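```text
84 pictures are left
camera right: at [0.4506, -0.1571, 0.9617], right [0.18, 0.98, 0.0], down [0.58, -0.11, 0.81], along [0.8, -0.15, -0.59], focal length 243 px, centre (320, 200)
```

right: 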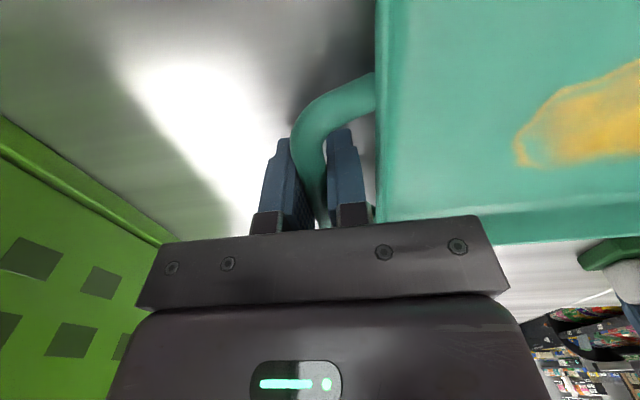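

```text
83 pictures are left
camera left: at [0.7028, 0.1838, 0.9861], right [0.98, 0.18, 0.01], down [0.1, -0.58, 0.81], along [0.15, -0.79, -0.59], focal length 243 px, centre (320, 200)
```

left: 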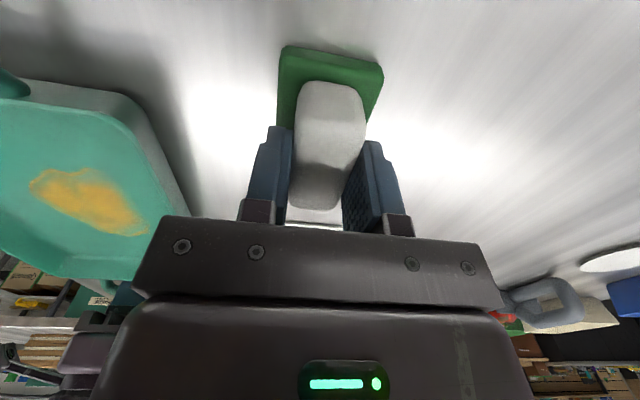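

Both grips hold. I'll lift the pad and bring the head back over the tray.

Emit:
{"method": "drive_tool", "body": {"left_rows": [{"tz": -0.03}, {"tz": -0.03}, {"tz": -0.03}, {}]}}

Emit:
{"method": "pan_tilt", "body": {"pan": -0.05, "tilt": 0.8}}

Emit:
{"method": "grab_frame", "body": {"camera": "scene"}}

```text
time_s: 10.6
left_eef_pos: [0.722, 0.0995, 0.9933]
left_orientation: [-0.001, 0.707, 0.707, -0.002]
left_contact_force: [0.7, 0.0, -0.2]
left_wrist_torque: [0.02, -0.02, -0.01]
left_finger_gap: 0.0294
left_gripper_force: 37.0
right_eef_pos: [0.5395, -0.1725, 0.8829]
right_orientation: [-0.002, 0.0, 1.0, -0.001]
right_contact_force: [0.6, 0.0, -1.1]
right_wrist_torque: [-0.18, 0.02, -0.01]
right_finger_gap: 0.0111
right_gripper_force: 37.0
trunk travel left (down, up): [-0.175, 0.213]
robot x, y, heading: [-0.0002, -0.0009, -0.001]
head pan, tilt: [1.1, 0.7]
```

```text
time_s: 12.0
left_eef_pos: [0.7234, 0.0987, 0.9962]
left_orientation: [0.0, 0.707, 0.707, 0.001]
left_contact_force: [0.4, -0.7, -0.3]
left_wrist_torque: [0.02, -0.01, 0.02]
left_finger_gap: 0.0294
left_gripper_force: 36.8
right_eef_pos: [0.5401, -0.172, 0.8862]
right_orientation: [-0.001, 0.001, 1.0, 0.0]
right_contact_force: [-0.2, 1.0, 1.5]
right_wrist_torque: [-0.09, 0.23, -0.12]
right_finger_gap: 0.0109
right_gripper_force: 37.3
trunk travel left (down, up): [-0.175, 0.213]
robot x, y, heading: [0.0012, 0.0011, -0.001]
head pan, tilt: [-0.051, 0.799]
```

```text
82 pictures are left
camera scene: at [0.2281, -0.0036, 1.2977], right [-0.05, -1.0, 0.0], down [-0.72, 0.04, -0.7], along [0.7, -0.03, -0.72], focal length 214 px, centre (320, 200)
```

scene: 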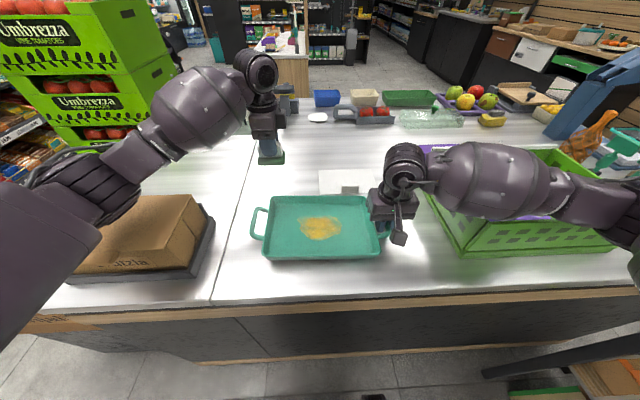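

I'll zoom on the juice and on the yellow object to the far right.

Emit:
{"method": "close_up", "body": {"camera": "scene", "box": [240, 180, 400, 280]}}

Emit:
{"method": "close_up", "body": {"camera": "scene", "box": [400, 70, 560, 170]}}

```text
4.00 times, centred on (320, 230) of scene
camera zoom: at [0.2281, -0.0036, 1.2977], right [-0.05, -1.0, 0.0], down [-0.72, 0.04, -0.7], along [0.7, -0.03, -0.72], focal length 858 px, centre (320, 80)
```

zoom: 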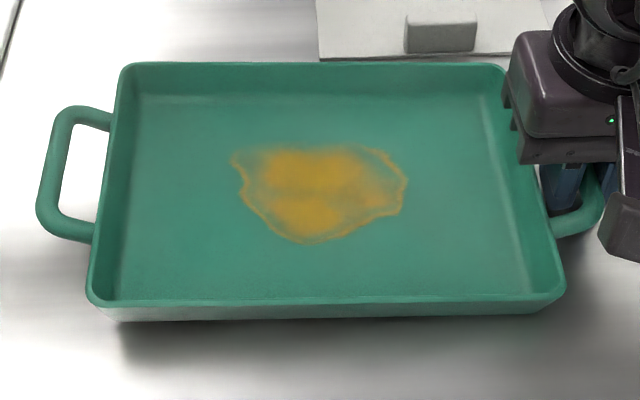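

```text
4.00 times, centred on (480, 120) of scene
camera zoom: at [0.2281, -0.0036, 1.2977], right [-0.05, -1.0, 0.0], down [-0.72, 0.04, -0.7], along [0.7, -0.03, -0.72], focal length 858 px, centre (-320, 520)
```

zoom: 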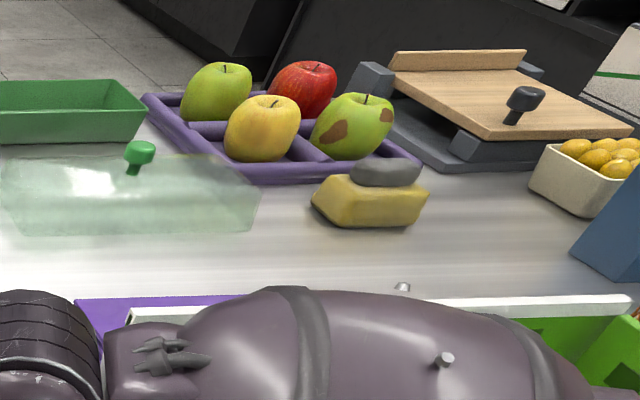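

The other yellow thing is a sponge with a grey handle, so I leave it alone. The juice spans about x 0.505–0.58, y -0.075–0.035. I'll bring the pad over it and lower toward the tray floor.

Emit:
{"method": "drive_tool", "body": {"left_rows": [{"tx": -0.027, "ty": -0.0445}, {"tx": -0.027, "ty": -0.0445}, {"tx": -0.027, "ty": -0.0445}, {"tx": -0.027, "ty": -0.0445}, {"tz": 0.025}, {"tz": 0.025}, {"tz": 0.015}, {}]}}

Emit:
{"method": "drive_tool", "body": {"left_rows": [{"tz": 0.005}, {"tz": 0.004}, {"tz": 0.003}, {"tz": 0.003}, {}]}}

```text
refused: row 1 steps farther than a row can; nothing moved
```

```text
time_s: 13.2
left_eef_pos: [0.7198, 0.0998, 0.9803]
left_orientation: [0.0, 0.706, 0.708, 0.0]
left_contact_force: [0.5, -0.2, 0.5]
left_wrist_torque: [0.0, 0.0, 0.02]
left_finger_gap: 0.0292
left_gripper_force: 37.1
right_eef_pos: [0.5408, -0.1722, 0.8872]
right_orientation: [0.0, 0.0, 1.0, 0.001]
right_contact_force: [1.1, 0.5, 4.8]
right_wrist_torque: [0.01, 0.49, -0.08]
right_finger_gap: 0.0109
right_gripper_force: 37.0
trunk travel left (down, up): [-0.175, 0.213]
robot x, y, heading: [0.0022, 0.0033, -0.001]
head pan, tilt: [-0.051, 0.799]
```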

▶ **What is required**: Extract each line holding the string "times".

▶ **Answer in full**:
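4.00 times, centred on (320, 230) of scene
4.00 times, centred on (480, 120) of scene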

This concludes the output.